Ryan Lochte among 4 robbed in Rio; says gun cocked, put to forehead

Lochte confirms robbery at gunpoint (1:17)

Wayne Drehs reports on an incident in which Ryan Lochte and three other American swimmers were robbed at gunpoint early Sunday in Rio. (1:17)

RIO DE JANEIRO -- Ryan Lochte and three other American swimmers were robbed at gunpoint early Sunday by thieves posing as police officers who stopped their taxi and took their money and belongings, the U.S. Olympic Committee said.

In the latest security incident to hit the Rio de Janeiro Games, Lochte told NBC that one of the robbers put a gun to his forehead before taking his wallet. No one was injured.

Lochte, 32, in a statement posted on social media describing the incident, also said he will aim to qualify for the Tokyo Games in 2020.

Lochte and his teammates were returning to the athletes village by taxi after a night out at the French Olympic team's hospitality house in the Rodrigo de Freitas area in the upscale south zone of the city. The outing was several hours after Olympic swimming ended Saturday night at the Rio Games.

"Their taxi was stopped by individuals posing as armed police officers who demanded the athletes' money and other personal belongings," USOC spokesman Patrick Sandusky said in a statement. "All four athletes are safe and cooperating with authorities."

Sandusky told The Associated Press the robbers took cash and credit cards only, and that no Olympic medals were lost.

Traveling with Lochte were Gunnar Bentz, Jack Conger and Jimmy Feigen. Lochte swam in two events at the Rio Games, winning gold in the 4x200-meter freestyle relay. He is a 12-time Olympic medalist.

Bentz and Conger were also part of that relay, their only event in Rio. Feigen was on the 4x100-meter freestyle relay, another gold-medal winner for the U.S. in Rio.

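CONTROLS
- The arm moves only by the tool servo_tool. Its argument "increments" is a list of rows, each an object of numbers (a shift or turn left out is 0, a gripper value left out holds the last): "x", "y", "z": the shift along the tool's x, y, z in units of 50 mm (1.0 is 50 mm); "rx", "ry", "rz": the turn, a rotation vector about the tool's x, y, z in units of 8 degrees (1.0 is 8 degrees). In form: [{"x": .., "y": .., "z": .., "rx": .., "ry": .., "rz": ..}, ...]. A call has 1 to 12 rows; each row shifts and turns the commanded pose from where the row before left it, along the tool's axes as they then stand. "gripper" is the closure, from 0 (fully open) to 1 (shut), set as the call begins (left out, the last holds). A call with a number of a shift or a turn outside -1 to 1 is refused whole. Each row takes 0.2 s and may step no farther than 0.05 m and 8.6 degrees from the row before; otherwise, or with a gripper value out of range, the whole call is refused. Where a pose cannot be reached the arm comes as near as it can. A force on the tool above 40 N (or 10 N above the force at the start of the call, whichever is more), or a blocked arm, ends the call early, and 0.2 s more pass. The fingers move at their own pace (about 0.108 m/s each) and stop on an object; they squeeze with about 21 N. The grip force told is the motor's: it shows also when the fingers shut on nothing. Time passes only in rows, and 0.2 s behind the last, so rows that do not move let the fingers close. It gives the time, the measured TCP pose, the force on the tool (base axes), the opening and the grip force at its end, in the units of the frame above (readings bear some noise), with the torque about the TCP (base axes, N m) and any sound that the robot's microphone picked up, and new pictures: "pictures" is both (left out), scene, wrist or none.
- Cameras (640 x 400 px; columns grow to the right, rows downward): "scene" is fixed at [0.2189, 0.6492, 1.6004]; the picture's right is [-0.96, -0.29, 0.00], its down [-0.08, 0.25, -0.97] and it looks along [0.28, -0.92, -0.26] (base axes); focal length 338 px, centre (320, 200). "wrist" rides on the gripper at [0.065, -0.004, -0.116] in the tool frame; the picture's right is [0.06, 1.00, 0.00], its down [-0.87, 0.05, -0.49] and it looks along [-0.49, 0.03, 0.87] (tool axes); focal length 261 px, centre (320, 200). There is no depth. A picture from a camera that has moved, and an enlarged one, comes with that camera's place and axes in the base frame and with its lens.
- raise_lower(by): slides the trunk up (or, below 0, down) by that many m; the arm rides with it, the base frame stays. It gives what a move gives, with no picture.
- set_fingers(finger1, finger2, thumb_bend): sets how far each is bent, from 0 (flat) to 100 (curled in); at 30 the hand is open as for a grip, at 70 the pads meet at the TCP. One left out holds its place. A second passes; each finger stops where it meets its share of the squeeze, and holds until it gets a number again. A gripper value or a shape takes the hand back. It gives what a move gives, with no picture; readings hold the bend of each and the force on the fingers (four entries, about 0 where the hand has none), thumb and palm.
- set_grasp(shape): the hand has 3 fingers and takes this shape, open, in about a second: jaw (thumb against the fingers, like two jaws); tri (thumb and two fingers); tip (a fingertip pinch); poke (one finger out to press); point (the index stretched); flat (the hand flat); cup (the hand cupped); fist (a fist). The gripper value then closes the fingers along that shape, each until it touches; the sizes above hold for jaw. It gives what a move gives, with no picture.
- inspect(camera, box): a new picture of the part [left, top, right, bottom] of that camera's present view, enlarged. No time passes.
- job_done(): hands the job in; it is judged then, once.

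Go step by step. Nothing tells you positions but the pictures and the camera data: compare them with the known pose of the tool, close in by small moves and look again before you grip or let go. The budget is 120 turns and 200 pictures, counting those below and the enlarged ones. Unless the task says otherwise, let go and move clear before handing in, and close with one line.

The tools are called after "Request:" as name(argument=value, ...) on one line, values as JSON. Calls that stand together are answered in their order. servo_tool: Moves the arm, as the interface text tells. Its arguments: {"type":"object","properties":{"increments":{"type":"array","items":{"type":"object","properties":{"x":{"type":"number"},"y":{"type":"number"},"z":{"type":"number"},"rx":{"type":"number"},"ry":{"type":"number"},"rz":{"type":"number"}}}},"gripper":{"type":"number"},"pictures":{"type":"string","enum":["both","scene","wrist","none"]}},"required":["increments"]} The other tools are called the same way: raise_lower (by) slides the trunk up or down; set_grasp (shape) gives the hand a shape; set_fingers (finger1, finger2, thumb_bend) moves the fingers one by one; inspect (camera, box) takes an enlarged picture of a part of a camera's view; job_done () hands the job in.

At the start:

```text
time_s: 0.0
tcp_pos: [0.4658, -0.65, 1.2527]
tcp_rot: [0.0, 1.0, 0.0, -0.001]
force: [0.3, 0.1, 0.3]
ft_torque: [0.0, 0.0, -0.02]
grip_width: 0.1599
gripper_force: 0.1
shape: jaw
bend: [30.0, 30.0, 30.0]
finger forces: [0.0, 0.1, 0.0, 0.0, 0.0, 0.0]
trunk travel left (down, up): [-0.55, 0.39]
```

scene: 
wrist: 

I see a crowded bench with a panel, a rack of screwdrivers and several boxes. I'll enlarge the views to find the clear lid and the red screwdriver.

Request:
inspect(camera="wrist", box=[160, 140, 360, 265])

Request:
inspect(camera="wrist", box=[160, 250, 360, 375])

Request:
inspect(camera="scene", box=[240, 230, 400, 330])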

"We got pulled over, in the taxi, and these guys came out with a badge, a police badge, no lights, no nothing -- just a police badge -- and they pulled us over," Lochte told NBC's "Today" show Sunday. "They pulled out their guns, they told the other swimmers to get down on the ground -- they got down on the ground. I refused, I was like we didn't do anything wrong, so -- I'm not getting down on the ground.

"And then the guy pulled out his gun, he cocked it, put it to my forehead and he said, 'Get down,' and I put my hands up, I was like 'whatever.' He took our money, he took my wallet -- he left my cellphone, he left my credentials."

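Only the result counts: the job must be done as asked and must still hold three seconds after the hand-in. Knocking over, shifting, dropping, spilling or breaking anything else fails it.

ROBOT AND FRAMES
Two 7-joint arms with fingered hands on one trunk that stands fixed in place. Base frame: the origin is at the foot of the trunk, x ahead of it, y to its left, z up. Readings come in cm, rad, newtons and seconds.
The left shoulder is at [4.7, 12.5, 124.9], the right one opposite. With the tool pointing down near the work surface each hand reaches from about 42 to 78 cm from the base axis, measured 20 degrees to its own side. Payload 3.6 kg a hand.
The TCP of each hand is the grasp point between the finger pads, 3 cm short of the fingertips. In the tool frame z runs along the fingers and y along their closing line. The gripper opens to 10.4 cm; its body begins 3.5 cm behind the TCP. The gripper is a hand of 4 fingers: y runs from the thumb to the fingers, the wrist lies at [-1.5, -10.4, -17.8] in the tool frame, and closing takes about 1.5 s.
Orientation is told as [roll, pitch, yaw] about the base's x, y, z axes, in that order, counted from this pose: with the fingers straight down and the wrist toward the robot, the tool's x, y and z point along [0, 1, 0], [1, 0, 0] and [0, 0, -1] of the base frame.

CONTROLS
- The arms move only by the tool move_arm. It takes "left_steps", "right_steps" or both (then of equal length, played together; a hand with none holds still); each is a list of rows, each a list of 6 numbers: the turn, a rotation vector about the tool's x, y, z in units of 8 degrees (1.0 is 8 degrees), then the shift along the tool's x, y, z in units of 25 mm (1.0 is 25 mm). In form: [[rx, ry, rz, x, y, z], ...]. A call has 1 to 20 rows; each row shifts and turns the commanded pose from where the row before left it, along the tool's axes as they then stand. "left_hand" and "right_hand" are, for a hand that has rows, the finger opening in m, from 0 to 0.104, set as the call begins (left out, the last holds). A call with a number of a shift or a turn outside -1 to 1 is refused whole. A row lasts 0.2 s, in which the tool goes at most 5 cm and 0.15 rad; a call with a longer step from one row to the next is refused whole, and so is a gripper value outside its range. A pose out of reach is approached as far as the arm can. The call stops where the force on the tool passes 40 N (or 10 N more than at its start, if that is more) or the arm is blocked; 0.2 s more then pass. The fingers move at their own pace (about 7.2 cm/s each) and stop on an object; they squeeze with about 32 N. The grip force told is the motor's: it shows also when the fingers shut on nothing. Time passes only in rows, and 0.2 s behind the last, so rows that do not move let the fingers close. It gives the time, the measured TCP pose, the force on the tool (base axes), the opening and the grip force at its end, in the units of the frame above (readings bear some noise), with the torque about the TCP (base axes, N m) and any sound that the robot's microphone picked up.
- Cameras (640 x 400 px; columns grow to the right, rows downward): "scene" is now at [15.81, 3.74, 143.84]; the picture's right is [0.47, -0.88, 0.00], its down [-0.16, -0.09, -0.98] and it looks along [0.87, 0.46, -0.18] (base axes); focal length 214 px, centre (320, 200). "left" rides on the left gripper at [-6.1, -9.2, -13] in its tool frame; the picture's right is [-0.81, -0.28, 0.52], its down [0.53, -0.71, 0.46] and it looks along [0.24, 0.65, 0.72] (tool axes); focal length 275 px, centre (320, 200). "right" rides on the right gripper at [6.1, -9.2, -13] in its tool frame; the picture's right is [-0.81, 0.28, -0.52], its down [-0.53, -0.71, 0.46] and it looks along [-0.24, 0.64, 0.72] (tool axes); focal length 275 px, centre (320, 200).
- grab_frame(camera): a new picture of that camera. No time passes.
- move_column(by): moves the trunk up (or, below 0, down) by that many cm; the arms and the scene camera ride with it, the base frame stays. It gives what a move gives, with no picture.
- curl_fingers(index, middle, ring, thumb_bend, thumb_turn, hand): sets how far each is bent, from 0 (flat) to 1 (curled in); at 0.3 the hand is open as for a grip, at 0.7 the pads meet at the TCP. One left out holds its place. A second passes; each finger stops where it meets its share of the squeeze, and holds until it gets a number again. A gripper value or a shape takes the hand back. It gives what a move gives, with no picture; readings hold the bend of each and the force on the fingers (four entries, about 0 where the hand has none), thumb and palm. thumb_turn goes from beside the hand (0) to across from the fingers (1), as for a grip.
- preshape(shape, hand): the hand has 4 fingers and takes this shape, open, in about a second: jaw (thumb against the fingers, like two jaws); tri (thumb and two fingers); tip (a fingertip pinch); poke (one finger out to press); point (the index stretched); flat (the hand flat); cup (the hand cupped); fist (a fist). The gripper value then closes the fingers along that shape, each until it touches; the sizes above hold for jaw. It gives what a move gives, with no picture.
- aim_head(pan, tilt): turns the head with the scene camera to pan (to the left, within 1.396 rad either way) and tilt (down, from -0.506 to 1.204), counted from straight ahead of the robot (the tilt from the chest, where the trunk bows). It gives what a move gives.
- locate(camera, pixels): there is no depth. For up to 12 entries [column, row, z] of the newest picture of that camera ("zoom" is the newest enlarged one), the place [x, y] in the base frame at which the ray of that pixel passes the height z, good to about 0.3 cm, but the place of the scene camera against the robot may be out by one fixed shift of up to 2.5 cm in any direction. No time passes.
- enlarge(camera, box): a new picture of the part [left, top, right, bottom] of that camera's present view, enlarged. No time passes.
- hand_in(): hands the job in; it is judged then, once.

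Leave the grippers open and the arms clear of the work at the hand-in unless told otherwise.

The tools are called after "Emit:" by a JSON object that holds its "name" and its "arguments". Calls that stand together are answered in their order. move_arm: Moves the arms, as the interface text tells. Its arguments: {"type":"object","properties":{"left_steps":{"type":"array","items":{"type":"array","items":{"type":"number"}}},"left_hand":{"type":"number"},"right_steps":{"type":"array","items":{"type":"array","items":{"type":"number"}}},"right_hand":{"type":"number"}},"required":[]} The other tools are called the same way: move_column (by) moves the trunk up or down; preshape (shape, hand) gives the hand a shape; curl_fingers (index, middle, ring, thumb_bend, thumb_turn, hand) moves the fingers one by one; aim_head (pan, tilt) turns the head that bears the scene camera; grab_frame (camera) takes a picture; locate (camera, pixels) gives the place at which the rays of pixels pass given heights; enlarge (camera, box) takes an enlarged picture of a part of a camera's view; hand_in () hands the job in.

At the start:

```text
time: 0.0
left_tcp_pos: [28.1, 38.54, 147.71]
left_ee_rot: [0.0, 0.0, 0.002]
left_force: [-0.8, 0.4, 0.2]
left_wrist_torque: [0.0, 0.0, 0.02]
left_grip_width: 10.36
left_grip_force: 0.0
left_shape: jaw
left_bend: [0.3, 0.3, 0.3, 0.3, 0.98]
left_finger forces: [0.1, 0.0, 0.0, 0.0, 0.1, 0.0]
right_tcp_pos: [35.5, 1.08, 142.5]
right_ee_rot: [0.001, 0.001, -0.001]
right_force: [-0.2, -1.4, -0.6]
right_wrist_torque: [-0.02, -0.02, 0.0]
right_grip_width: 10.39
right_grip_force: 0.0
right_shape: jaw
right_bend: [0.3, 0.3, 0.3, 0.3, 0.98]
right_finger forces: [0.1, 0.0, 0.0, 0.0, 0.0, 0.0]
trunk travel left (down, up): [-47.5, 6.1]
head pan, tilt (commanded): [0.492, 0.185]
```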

USA Today and Fox Sports Australia first reported the news, citing Lochte's mother, Ileana Lochte.

Word of the robbery touched off a chain of confusion between Olympic and U.S. officials. An International Olympic Committee spokesman said reports of the robbery were "absolutely not true," then reversed himself, apologized and said he was relying on initial information from the USOC that was wrong.

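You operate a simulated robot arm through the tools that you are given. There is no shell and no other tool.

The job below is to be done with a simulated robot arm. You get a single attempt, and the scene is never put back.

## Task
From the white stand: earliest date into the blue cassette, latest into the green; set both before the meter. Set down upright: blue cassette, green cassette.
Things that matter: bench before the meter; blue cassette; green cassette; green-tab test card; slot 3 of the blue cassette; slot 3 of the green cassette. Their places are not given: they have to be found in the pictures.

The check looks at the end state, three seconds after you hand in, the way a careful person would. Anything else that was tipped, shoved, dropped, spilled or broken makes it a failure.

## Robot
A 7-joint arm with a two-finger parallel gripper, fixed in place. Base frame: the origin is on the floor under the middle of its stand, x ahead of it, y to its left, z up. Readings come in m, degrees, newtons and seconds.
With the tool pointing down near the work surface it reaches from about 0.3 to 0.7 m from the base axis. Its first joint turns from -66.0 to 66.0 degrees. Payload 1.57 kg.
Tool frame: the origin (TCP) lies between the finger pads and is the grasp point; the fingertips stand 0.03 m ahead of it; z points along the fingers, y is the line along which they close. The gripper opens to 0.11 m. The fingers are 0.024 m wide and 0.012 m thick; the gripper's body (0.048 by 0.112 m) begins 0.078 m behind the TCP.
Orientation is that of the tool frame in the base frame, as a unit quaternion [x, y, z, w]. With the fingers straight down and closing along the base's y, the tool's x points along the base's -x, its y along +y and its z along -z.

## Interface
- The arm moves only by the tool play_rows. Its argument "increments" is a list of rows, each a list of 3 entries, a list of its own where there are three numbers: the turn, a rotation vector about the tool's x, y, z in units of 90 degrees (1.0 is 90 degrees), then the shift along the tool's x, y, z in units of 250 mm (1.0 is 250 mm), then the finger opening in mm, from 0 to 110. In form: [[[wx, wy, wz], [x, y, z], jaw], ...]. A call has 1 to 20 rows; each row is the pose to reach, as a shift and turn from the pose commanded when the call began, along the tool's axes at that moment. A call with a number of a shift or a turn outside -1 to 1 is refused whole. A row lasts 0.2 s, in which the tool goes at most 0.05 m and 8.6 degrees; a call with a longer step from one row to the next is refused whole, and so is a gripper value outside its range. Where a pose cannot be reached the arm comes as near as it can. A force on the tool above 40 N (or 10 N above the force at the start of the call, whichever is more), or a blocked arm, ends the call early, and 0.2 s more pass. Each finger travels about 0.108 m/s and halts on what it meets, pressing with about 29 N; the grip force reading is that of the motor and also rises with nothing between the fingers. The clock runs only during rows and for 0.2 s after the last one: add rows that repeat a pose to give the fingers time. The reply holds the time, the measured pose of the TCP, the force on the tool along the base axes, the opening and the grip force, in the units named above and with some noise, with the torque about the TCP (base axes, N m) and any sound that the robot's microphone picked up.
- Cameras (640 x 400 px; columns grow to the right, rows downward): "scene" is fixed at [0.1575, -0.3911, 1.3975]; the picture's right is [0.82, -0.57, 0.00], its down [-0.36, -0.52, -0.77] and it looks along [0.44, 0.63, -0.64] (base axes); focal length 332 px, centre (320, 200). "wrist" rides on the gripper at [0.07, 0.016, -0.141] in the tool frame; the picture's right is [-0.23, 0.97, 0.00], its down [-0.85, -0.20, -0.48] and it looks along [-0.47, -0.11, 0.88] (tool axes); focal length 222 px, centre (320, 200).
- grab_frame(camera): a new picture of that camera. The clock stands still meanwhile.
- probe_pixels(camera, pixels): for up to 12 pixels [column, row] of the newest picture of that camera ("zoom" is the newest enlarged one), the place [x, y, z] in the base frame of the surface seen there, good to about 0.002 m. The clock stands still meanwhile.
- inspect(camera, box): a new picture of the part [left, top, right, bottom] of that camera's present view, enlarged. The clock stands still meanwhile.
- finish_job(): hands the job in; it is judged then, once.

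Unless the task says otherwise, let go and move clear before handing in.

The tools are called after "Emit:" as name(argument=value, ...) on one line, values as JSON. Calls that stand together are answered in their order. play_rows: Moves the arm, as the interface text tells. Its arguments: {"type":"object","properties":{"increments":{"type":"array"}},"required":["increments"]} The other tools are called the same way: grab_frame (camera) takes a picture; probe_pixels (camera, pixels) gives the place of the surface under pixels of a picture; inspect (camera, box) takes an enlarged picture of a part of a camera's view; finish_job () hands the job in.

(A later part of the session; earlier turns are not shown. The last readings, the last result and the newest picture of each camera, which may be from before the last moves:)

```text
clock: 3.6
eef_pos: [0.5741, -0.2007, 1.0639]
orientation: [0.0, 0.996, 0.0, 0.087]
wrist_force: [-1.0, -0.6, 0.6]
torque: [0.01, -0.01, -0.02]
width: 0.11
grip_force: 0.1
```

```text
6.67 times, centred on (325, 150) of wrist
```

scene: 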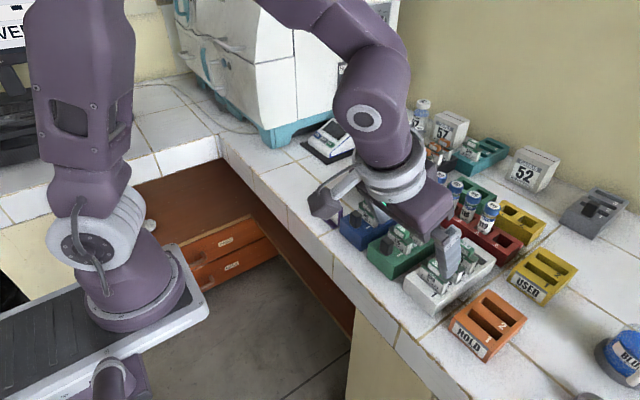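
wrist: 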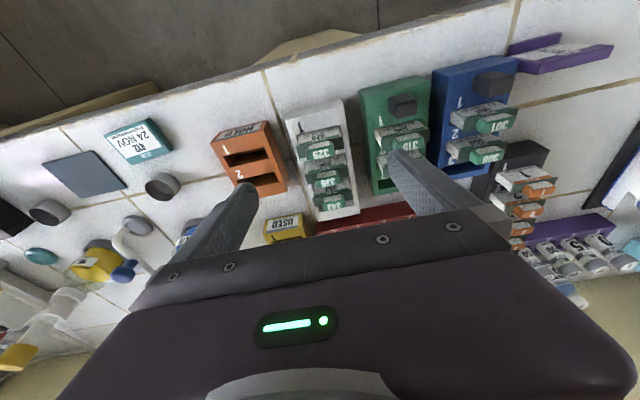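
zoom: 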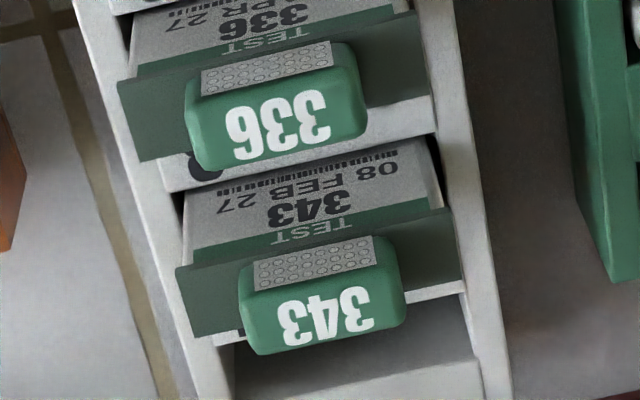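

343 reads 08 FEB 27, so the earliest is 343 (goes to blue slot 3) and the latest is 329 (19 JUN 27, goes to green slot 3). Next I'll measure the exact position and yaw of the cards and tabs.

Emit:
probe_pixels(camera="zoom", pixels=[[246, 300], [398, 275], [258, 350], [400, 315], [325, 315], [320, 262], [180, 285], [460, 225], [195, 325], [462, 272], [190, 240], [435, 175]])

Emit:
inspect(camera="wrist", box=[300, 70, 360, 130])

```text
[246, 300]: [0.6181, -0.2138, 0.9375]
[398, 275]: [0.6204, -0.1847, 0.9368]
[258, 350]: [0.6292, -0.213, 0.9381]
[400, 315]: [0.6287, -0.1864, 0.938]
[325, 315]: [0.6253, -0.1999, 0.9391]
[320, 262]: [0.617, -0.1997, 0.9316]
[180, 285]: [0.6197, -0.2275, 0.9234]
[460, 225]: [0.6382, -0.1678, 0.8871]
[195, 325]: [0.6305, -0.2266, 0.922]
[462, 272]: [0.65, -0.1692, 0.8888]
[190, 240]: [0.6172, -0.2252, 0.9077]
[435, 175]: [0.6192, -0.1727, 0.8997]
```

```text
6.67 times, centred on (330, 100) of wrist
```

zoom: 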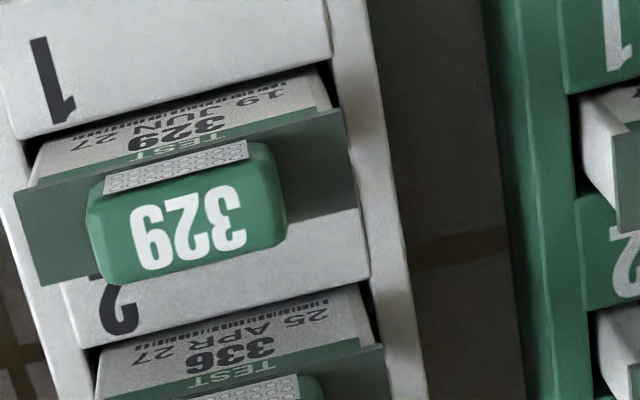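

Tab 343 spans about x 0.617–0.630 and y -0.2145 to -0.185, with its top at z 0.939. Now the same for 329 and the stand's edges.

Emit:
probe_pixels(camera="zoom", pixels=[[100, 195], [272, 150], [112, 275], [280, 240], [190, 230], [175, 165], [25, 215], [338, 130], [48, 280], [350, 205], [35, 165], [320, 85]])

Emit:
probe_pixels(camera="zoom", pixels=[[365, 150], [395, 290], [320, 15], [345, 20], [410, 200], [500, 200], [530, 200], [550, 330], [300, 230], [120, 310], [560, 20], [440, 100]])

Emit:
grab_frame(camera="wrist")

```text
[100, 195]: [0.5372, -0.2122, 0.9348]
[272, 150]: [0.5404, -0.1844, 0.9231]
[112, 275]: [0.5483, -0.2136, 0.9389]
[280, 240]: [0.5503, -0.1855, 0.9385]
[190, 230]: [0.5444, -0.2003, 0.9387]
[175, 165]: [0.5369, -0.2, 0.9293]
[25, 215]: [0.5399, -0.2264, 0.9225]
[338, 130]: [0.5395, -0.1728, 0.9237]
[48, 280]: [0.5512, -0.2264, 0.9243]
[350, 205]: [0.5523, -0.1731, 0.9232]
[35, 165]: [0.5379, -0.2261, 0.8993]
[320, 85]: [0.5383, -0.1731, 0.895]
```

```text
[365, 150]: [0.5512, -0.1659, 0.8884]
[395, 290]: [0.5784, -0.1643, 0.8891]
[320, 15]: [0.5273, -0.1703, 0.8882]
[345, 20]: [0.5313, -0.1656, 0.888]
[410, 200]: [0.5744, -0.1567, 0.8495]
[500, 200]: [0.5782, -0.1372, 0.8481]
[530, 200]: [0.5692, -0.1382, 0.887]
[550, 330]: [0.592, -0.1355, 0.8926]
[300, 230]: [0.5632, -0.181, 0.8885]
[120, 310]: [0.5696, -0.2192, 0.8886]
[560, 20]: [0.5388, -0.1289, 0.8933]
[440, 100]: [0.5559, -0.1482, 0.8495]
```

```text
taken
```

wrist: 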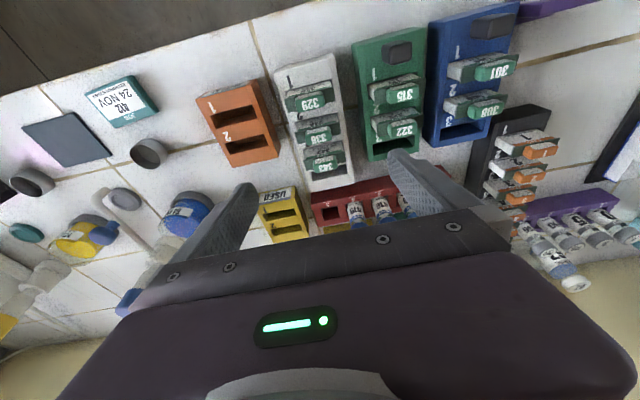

"I couldn't believe it,'' said Michael Phelps, a good friend of Lochte's and one of his roommates in the athletes village. Phelps spent the evening with his family and wasn't out with his teammates.

Brazil's sports minister, Leonardo Picciani, said that the swimmers were "outside their places of competition and outside the appropriate time.'' He said no athlete had run into problems at the venues or in the athletes village.

"We obviously regret that the violence has [gotten] so close to athletes," Rio Games spokesman Mario Andrada said Monday. "We have requested security authorities that they need to make sure everybody's safe everywhere in the city. We apologize to those involved. Once again, we regret that violence is still an issue at these games.''

Street crime was a major concern of Olympic organizers going into the Games. Brazil deployed 85,000 soldiers and police to secure the Games, twice as many as Britain used during the 2012 London Olympics.

Last week, a Brazilian security officer was fatally shot after taking a wrong turn into a dangerous favela, or slum. Two Australian rowing coaches were attacked and robbed by two assailants in Ipanema, and Portugal's education minister was held up at knifepoint on a busy street.

In addition, stray bullets have twice landed in the equestrian venue, and two windows were shattered on a bus carrying journalists in an attack that Rio organizers blamed on rocks and others claimed was gunfire.

American swimmer Nathan Adrian said he's not concerned about his safety.

"Rio is an amazing city," he said. "There's going to be problems anywhere you go. We have been briefed on how to mitigate those risks as well as possible."

Now that swimming is over, Adrian added, the athletes want to see the sights and sounds of Rio.

"We just came off an amazing performance," he said. "All of us are ready to enjoy that a little bit after a long time working really hard."

Information from The Associated Press was used in this report.